The more cynical will believe that the campaign knew all along and was trying to slip this past everybody to save some lucre, but even taking it on good faith, this seems incredibly inept on the part of a senator’s staff. After all, of all the chartered trips she took and the $47,000 she had racked up in 2013 on them, because of the controversy surrounding her need to take it – because she waited until Friday morning to catch tag along on Air Force One and then ditched Obama upon landing – that one should have been the most memorable of all. For this to appear credible, it would take an extremely inattentive, if not incompetent staff, to have blithely rung that one up on the taxpayers and an obtuse campaign staff that in early January did not remember to put it down on the fourth quarter campaign expenditures report, given all the publicity about this event.

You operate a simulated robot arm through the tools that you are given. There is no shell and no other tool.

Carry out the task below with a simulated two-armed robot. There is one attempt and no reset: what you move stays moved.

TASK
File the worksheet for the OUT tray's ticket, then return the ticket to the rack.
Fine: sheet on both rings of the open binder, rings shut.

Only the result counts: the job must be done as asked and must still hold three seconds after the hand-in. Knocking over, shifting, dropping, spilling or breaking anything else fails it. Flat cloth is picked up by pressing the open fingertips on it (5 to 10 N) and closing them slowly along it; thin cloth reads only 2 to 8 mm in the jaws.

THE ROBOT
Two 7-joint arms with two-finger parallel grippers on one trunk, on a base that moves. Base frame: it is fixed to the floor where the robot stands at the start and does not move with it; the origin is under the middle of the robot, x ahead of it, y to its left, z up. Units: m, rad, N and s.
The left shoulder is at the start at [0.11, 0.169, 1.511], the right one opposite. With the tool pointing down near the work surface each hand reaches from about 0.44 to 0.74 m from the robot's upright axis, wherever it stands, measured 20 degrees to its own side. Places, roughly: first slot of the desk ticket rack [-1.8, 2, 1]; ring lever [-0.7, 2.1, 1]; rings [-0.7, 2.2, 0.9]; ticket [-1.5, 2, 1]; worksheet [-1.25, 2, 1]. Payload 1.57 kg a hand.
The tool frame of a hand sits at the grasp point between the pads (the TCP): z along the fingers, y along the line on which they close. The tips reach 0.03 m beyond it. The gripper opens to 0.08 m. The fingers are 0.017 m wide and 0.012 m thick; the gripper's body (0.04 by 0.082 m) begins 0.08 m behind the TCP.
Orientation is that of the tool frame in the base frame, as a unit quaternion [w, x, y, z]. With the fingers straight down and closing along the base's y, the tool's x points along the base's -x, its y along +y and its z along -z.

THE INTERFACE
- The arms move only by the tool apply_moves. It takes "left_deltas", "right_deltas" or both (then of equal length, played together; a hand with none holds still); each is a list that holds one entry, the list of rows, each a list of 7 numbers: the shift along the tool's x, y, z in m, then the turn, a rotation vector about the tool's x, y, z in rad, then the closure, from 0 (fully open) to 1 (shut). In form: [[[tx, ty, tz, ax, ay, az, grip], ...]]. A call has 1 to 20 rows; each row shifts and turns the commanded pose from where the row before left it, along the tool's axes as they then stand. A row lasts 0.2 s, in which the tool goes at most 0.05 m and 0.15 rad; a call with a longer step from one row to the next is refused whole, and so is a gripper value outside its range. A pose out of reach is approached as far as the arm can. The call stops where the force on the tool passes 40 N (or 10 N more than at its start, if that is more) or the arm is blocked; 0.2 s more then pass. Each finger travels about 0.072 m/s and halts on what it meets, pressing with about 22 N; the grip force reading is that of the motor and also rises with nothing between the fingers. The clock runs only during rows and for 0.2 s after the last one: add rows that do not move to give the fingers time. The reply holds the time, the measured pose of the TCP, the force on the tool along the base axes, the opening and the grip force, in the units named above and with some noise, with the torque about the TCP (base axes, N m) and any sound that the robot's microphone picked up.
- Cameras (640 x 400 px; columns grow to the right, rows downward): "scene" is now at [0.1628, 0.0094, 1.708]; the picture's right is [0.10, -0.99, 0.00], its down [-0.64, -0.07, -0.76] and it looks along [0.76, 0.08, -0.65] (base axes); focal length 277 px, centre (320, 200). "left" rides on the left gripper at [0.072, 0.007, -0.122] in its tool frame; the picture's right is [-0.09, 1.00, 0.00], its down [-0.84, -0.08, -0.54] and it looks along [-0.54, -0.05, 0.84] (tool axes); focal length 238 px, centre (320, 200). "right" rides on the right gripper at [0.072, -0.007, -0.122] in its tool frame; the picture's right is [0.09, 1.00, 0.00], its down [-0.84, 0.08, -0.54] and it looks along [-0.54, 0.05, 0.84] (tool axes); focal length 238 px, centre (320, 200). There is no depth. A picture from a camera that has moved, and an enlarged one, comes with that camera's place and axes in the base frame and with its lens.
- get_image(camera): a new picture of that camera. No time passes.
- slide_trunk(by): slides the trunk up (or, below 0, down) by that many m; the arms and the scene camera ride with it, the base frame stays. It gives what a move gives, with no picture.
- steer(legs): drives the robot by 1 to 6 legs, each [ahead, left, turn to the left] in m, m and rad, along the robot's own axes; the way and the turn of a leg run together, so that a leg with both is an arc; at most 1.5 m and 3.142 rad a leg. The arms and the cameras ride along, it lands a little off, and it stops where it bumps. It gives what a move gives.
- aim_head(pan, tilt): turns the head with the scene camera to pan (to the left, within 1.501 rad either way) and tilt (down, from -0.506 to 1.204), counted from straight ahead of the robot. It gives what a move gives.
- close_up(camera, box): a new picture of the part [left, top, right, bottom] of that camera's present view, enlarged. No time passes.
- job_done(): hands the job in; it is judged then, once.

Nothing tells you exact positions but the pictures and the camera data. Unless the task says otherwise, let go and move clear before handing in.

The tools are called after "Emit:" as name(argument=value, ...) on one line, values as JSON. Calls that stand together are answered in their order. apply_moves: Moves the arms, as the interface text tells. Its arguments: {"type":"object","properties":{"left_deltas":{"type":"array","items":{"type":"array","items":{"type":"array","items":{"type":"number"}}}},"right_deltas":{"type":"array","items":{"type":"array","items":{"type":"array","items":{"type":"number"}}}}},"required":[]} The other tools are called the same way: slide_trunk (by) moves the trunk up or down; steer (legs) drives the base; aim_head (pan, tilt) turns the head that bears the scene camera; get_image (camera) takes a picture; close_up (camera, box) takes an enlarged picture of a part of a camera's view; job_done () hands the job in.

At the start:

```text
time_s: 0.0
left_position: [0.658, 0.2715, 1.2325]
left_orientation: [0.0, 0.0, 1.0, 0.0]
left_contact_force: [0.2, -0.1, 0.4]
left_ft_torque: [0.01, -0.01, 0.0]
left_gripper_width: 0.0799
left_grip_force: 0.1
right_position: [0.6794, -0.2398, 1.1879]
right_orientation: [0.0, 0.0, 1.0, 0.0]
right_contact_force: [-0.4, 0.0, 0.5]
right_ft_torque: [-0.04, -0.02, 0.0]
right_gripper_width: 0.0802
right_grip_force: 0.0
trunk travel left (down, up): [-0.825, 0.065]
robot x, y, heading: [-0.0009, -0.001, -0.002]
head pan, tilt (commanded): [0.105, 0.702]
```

Like herpes, the fateful decision to abandon Obama in Kenner keeps erupting with bad consequences for the Landrieu campaign, especially given the narrative it tries to propagate to save her job, that she’s indispensable for Louisiana. Instead, it signals that she puts appearance over substance: she’s more interested in projecting a certain campaign image and in campaigning than in learning about her state’s needs, in wisely spending taxpayer resources, and in following the law, to the point that after 18 years of practice she maintains a staff that either is dishonest or incompetent in assisting her living of a jet-setter life far removed from her state and the experiences of its people.
Going beyond a few thousand dollars of public money spent and choices of who to hang out with made, this image of her as disconnected and unrepresentative of the people is one that that her opponents already have begun to exploit. That her decisions on this that alone created the controversy also makes it easier to query credibly whether voters ought to retain a senator of such questionable judgment.